To do ▸
Your task is to quote the listing below exactly, beginning with its first line and ending on the line bearing "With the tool". Leave out blank lines and number the others, starting at 1.

## begin Given data

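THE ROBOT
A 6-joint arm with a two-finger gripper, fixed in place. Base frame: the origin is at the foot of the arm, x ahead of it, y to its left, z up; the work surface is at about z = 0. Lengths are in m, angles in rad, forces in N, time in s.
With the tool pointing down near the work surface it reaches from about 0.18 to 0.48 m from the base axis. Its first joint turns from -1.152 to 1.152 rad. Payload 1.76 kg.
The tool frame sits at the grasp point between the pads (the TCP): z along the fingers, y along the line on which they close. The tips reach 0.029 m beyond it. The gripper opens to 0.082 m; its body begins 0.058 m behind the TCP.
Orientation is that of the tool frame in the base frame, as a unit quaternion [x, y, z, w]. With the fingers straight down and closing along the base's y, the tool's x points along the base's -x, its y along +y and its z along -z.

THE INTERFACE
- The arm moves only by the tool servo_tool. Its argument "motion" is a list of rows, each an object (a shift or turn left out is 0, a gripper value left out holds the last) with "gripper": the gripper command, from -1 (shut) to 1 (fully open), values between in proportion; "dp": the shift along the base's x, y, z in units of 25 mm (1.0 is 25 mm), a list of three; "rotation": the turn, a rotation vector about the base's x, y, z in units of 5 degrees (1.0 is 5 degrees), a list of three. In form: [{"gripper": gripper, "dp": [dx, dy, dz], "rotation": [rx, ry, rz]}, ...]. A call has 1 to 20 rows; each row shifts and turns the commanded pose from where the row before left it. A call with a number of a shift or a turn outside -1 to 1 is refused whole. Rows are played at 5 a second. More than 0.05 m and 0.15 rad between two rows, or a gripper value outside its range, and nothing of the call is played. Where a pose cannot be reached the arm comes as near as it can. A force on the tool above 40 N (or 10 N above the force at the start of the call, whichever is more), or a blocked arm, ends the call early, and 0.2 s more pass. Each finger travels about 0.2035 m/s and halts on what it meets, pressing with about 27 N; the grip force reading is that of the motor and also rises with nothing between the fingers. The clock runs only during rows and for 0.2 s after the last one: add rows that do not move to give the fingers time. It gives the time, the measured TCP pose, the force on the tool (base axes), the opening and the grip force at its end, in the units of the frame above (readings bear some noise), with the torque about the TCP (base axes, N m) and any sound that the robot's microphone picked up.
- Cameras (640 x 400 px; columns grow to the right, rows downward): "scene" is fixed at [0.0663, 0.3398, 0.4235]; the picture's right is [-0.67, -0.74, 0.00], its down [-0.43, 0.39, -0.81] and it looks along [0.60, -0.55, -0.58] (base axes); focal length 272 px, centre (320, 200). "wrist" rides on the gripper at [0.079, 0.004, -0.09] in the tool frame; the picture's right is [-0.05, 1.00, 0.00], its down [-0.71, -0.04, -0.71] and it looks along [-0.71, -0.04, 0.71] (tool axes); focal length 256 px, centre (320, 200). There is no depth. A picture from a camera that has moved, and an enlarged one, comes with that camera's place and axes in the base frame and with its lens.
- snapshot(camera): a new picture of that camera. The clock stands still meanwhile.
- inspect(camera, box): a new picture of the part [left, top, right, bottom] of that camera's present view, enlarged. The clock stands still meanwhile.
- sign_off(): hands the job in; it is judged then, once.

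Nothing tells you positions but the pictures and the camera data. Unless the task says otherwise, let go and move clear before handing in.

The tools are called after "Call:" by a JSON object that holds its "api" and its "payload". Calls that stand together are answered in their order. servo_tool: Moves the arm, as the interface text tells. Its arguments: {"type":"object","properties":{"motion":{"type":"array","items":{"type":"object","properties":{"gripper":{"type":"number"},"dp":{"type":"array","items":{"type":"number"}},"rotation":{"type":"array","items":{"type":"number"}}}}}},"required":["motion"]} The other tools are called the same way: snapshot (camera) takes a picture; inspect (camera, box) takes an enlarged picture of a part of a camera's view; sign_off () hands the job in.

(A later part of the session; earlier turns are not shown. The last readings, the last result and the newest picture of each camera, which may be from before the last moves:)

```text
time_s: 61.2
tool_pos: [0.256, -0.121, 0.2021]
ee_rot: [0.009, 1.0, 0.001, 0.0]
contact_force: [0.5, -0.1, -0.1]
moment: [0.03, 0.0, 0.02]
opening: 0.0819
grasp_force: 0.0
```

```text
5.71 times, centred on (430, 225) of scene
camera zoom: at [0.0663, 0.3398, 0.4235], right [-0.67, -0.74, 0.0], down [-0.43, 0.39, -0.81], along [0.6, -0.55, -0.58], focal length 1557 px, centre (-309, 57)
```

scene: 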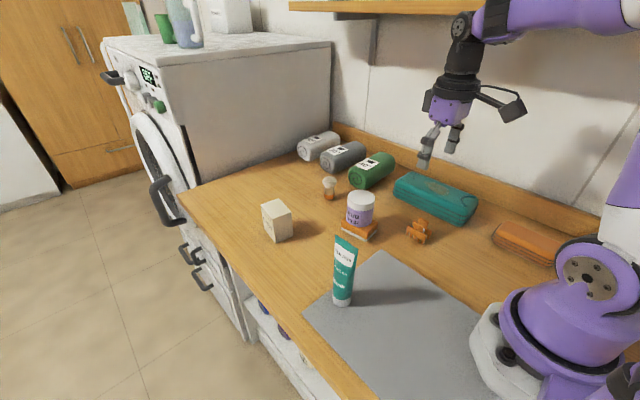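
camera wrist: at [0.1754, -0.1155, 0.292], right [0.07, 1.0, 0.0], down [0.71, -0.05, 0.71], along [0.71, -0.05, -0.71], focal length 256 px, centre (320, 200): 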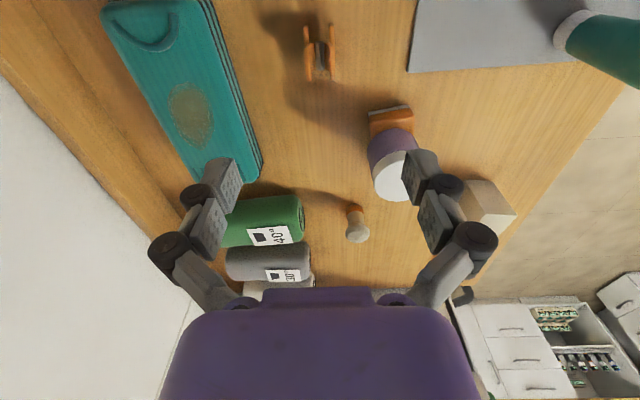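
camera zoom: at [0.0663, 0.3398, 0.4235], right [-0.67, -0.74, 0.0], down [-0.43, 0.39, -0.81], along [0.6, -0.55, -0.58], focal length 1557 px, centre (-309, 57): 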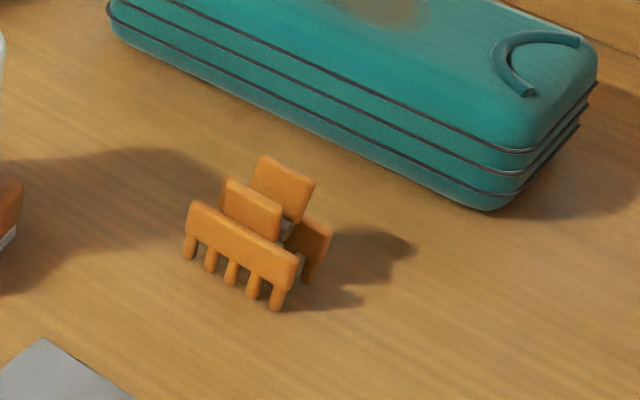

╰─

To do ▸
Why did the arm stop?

## end Given data

Output of the exercise ▸
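1. THE ROBOT
2. A 6-joint arm with a two-finger gripper, fixed in place. Base frame: the origin is at the foot of the arm, x ahead of it, y to its left, z up; the work surface is at about z = 0. Lengths are in m, angles in rad, forces in N, time in s.
3. With the tool pointing down near the work surface it reaches from about 0.18 to 0.48 m from the base axis. Its first joint turns from -1.152 to 1.152 rad. Payload 1.76 kg.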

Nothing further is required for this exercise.